Tudo ia se passando muito bem até que o Tio perguntou se já havíamos tratado de alugar casa. Ao ouvir do noivo que a FAB fornecia casa aos oficiais notei, pelo tom da próxima pergunta feita  que a resposta iria funcionar como um estopim dando início de um dos acessos de fúria costumeiros: De graça?! Ao ouvir a confirmação desta benesse, o Tio entre dentes formula outra pergunta: E quanto você irá ganhar como segundo tenente?

Incauto sem ideia do que estava por vir o noivo informa quantia que não era lá muito significativa, mas que causou um efeito devastador no Tio que já num tom de voz bem mais alto dirige-se a mulher: veja só, minha mulher, enquanto nós, pessoas de bem, temos que nos esforçar por ganhar a vida, um fedelho que ainda tem cheiro de leite azedo recebe uma fábula para passear de aviãozinho e ainda tem casa de graça. A Tia sorri pouco preocupada com a tempestade que se armava e responde um distraído: ora, meu nego, bom para eles, não é?

Agora aos berros o Tio declara que se era bom para eles era péssimo para os outros mortais que não dispunham das facilidades com que estes vadios se locupletavam ao começar a vida. O noivo, pálido (de raiva) caiu na armadilha e respondeu que oficiais aviadores eram pessoas dignas e que cumpriam tarefas nobres jamais exigidas aos civis, ignorando o ponta-pé de alerta que lhe mandei por baixo da mesa. Apoplético o Tio arremessa os talheres sobre o prato e se levanta para iniciar o discurso em que as forças armadas brasileiras seriam execradas. Iniciou por uma pergunta: se um misero segundo tenente ganha esta fábula quanto não ganhará um brigadeiro?

A esta pergunta ele mesmo responde aos berros declarando uma quantia astronômica com a qual investiu sobre o pobre noivo que a esta altura também se levanta declarando que não estava ali para ser insultado. Uma gargalhada soturna se faz ouvir e o Tio volta-se para mulher: veja só minha mulher, salafrários e ladrões hoje em dia se acham com direito de se sentir insultados quando cidadãos decentes os colocam nos devidos lugares!

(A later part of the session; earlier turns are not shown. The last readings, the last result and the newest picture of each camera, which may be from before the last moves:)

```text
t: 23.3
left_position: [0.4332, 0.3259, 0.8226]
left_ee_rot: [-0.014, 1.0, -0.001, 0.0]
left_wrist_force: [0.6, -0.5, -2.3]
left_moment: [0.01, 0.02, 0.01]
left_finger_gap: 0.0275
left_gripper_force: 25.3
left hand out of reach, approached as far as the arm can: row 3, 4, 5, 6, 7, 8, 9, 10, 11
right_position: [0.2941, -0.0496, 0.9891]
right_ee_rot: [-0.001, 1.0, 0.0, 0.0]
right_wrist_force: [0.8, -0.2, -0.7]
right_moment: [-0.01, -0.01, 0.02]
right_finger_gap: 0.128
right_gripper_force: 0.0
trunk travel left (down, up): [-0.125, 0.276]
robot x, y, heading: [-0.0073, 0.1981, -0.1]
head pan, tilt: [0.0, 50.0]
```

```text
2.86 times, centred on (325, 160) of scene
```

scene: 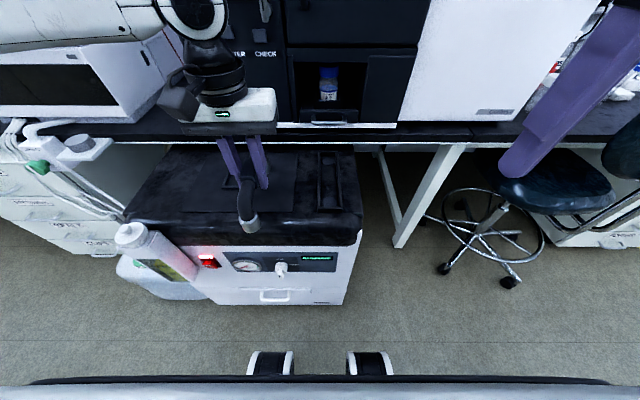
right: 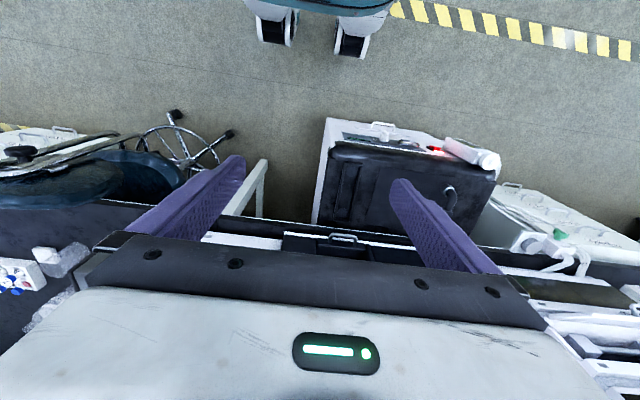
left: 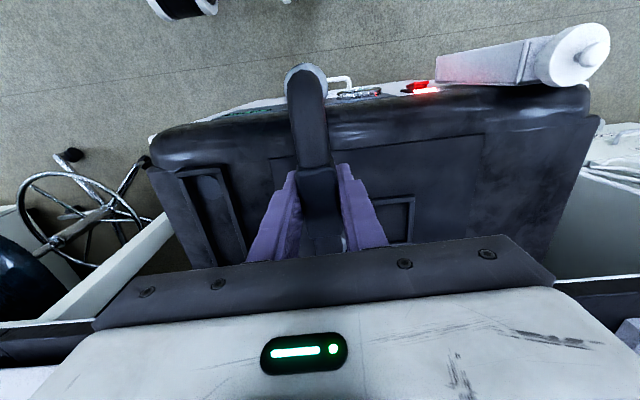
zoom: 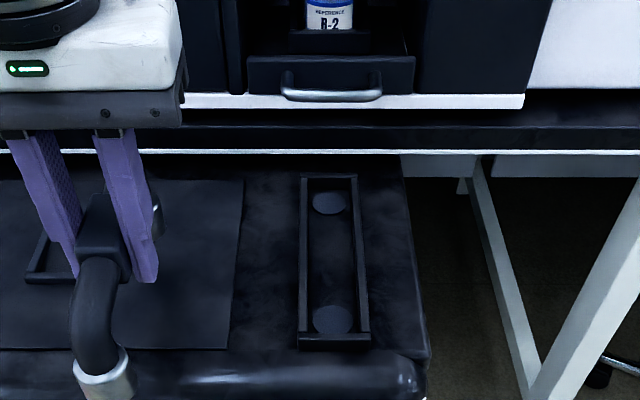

O noivo procurando se conter dirige-se à Tia pedindo desculpas e informando que vai se retirar.

Não vi outro jeito senão o levantar-me e segui-lo. Somos perseguidos pelo Tio empunhando um pãozinho que maneja como a uma espada aos gritos de: fujão! Covarde! Já na rua escutamos o som de uma janela que se abre com violência emoldurando a figura do Tio aos gritos: parasita da nação! Volte aqui, seja homem! Passados sessenta anos ainda me espanto do casamento não ter sido desfeito ali. Mesmo por que, naquele dia eu acrescentei a ofensa à injuria rindo convulsivamente o invés de aliar-me à indignação do noivo.

A palavra “happening” usada para descrever acontecimentos inesperados surgiu muitos anos depois, mas para mim, e para toda família, estes ataques eram exatamente isto e sempre foram julgados extremamente divertidos. E o noivo, depois de marido, conformou-se. Nunca chegou à perfeição de rir gostosamente, mas até conseguia sorrir quando num tom verdadeiramente carinhoso o Tio Pediatra o saudava: e como vai este meu querido sobrinho parasita? Ainda dilapidando os cofres públicos?